-- Start of EXCERPT --

Currently, there is the interim Pae Tū: Hauora Māori Strategy 2023; He Korowai Oranga: Māori Health Strategy – the long-standing strategy which is still sort of in the mix; and Whakamaua: Māori Health Action Plan 2020– 2025. It’s too much, too confusing, or, as the Cabinet paper puts it, “it has become increasingly complex and difficult to navigate”.

The solution is a new strategy that consolidates these documents. It will be presented to Cabinet by December for release in early 2025.

-- End of EXCERPT --

**REQUESTS**
1 – Repeat the span of the excerpt whose first words are "Currently, there is" and whose last words are "in early 2025.".
2 – Carry the excerpt on from its last sentence.

-- Start of SUPPLIED INFORMATION --

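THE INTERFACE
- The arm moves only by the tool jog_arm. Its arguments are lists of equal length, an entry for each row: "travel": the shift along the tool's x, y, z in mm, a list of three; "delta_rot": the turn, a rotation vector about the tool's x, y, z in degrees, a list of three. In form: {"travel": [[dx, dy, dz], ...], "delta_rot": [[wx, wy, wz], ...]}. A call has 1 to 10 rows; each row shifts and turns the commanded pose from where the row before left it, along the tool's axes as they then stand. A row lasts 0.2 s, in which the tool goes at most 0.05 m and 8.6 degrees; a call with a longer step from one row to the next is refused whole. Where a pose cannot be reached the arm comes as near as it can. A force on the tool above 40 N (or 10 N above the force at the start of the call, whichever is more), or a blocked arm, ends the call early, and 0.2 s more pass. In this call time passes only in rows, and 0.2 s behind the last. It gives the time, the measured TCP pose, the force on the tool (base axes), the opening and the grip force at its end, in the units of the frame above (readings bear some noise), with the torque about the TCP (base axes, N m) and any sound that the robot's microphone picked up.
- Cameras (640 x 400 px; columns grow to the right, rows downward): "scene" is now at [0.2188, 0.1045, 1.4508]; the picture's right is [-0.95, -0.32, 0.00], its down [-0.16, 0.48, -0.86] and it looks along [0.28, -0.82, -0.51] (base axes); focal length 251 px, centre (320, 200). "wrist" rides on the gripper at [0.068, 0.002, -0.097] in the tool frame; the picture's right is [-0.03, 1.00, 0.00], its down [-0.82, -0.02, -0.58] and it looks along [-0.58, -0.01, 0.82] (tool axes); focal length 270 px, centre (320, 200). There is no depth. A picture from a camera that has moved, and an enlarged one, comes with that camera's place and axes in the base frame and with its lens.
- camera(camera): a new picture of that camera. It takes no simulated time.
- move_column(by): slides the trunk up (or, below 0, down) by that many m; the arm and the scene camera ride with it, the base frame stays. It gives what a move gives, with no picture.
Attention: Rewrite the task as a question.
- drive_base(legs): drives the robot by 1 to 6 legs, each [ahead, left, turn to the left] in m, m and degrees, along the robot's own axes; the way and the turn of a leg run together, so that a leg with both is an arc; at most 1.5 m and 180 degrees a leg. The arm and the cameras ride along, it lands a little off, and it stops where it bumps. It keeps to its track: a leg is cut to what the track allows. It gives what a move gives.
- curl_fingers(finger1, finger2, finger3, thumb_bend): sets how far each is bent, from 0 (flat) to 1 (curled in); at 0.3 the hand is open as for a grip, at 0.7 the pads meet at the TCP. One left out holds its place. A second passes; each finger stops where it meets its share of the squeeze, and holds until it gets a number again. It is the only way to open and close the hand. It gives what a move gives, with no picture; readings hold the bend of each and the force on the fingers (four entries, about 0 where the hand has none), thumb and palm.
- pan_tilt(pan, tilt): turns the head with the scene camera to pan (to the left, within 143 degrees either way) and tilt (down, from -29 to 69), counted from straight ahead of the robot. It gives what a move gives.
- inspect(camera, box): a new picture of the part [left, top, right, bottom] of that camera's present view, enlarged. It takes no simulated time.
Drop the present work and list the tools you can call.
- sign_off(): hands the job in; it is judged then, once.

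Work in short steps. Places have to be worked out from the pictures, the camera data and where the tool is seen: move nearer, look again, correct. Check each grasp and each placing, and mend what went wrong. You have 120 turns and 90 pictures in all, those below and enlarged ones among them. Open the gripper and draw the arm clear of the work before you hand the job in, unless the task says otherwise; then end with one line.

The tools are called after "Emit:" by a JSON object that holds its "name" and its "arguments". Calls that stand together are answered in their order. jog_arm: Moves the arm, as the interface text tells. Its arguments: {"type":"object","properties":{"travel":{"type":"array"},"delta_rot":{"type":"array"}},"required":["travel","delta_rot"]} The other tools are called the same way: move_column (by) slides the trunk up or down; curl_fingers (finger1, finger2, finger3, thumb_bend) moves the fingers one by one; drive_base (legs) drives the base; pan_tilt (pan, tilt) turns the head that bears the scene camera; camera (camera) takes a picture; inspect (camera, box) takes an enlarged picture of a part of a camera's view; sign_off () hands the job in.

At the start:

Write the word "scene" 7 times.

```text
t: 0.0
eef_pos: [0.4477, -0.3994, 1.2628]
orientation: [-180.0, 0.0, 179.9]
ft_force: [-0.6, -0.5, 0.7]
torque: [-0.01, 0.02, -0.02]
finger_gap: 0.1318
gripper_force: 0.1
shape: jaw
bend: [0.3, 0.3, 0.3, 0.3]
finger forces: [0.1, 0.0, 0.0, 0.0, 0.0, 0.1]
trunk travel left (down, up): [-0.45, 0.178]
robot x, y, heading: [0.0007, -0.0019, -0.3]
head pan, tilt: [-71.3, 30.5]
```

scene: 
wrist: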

-- End of SUPPLIED INFORMATION --

**OUTPUTS BY TASK**
1 –
Currently, there is the interim Pae Tū: Hauora Māori Strategy 2023; He Korowai Oranga: Māori Health Strategy – the long-standing strategy which is still sort of in the mix; and Whakamaua: Māori Health Action Plan 2020– 2025. It’s too much, too confusing, or, as the Cabinet paper puts it, “it has become increasingly complex and difficult to navigate”.

The solution is a new strategy that consolidates these documents. It will be presented to Cabinet by December for release in early 2025.

2 –
Consolidating these documents makes sense, and it would have happened under any government, frankly. But the Cabinet paper states this strategy will “align with the new Government Policy Statement on Health”. But that’s not what the GPS is meant to do exactly. The GPS is meant to guide the New Zealand Health Plan over the next three years, with the strategies taking a longer-term view. And this subtle inference (that the GPS might guide the Māori health strategy) is only consequential given the GPS doesn’t mention Te Tiriti o Waitangi. Earlier in August, a health official was asked about the lack of te Tiriti references in the GPS during cross-examination in the Waitangi Tribunal and they pointed to the strategies having those references. But, it seems, this may not be true in December.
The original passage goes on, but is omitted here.